I ended up being a decent programmer (not spectacular I wouldn't say) though I had a knack for large distributed systems and pretty high scale projects. The bigger, the better. And those same conceptual skills translated really really well to management where I really found my grove.

arjunamrith commented 4 years ago

Do you have any advice for people in a tech job eventually looking to make a switch to management?(I am currently in my first job as a Developer/R&D engineer)

It's really awesome that you're doing this through a repo, it's different and cool! Would love to see more people do this :)

jasoncwarner commented 4 years ago

Two super quick things about moving to management.

  1. It's a new role. The skills that make one a great developer are not the same skills that make one a great manager. Think of management as a career change. You need to know how to program and all the things that entails to be a good development manager, but they will not be enough.

Entire books are written on this subject though two of my favorites are: Peopleware and any of the following books (which are roughly all the same)

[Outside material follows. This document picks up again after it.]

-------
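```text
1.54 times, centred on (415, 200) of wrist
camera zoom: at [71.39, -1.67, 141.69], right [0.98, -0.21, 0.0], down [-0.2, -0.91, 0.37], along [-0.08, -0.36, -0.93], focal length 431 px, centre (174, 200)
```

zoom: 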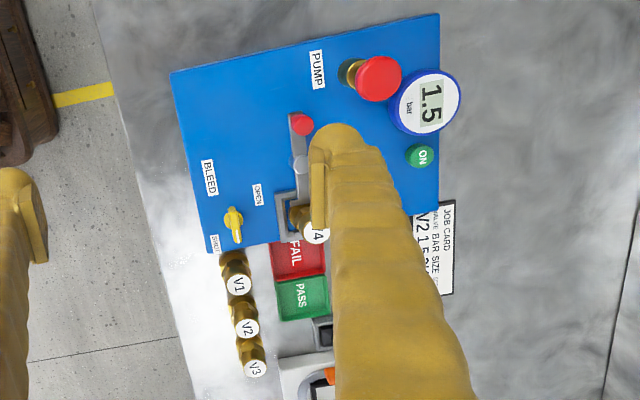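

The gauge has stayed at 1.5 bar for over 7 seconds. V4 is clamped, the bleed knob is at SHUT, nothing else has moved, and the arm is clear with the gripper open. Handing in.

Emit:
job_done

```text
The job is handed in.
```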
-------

  1. To actually learn what it takes, learn about project and program management. I would take on a few small projects. It's not the same thing as management, but it gives you a taste.

Why those things? Well, management is the set of the following: Achieving something w/ other people. You have to 1. achieve something 2. with more than just yourself. If you think about all that goes into that, you'll start to wrap your head around what it takes.

How well you do as a manager will entirely depend on which type of manager you are in which context. That is where the art comes in.